§ **Task directions**
Extract each line containing the string "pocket".

# Data start

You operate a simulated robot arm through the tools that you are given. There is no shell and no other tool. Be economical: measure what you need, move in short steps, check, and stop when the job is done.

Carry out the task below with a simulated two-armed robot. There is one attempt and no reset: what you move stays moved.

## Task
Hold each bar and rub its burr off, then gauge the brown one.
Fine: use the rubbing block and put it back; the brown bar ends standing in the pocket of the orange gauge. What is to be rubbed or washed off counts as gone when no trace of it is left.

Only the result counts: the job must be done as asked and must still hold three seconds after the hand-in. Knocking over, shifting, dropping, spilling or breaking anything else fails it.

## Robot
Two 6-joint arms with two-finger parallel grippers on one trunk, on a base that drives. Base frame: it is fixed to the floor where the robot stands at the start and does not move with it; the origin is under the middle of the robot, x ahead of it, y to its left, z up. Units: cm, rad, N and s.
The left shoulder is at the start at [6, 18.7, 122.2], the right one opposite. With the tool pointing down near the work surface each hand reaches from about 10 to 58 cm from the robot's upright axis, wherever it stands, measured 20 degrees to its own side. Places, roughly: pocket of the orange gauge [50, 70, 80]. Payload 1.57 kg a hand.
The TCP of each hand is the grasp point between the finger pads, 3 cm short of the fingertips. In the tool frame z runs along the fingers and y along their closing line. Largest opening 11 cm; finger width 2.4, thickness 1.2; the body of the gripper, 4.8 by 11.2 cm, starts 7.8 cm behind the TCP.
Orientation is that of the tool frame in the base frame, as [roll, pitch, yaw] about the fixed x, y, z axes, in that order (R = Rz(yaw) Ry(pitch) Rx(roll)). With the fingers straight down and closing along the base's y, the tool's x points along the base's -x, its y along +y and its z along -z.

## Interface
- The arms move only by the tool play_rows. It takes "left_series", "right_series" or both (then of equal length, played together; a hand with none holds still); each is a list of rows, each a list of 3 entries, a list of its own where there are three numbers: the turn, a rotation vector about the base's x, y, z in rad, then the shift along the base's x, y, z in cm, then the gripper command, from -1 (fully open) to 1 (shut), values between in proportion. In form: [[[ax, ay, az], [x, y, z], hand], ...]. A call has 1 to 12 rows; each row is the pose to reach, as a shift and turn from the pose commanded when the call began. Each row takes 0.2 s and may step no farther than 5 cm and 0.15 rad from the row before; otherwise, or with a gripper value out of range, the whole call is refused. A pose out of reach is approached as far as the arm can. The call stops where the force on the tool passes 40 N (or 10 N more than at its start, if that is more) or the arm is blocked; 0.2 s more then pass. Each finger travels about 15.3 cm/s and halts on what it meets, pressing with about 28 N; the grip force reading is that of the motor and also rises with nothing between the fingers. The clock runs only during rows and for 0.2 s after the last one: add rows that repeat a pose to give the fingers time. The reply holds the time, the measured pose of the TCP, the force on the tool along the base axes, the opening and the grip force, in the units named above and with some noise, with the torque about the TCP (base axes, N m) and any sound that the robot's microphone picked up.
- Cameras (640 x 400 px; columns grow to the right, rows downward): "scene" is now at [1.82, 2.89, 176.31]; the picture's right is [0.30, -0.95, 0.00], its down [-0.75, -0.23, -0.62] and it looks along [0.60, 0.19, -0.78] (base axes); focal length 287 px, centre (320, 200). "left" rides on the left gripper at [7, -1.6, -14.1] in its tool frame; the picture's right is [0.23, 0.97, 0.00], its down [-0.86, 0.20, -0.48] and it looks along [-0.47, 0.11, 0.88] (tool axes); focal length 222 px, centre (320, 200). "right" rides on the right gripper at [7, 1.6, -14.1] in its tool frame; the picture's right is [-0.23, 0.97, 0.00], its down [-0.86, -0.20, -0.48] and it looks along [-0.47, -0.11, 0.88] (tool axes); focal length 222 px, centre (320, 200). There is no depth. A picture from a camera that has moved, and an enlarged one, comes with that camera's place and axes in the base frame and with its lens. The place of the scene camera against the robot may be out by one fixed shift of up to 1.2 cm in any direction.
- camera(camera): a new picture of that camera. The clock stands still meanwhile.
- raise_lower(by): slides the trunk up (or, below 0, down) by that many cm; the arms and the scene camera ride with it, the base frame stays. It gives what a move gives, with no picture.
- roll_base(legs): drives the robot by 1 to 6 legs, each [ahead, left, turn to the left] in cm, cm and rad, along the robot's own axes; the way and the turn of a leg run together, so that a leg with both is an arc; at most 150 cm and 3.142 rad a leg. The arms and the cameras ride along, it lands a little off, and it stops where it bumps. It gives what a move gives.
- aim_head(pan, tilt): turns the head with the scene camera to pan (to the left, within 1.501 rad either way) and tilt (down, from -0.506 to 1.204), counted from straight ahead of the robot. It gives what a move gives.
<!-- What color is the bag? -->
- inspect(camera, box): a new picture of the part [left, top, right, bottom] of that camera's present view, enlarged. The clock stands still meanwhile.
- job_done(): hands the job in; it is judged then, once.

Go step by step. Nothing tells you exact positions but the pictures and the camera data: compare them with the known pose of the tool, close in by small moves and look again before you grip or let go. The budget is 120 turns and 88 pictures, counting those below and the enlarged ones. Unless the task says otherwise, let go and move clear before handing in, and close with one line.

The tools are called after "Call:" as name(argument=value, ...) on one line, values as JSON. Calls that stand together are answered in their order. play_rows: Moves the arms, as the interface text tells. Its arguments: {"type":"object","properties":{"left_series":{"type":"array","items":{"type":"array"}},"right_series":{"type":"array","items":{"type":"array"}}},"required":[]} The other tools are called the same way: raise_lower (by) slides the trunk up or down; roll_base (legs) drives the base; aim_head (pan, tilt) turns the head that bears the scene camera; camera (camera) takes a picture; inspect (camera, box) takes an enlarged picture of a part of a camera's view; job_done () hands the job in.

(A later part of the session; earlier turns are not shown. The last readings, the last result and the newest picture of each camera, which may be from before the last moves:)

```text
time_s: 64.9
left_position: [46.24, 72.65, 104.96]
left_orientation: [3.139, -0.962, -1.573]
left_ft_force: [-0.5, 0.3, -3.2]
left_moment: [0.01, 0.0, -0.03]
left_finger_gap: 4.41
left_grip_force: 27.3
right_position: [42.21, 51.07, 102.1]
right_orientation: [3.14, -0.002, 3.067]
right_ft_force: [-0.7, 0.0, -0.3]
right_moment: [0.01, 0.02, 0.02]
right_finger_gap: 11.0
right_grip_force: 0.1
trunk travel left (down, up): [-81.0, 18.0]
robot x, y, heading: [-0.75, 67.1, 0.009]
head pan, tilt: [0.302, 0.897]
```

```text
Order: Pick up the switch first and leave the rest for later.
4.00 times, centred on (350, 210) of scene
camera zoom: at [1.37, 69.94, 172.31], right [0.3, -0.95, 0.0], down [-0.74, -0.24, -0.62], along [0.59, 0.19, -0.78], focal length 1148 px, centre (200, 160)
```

# Data end

§ **Final answer**
Fine: use the rubbing block and put it back; the brown bar ends standing in the pocket of the orange gauge. What is to be rubbed or washed off counts as gone when no trace of it is left.
The left shoulder is at the start at [6, 18.7, 122.2], the right one opposite. With the tool pointing down near the work surface each hand reaches from about 10 to 58 cm from the robot's upright axis, wherever it stands, measured 20 degrees to its own side. Places, roughly: pocket of the orange gauge [50, 70, 80]. Payload 1.57 kg a hand.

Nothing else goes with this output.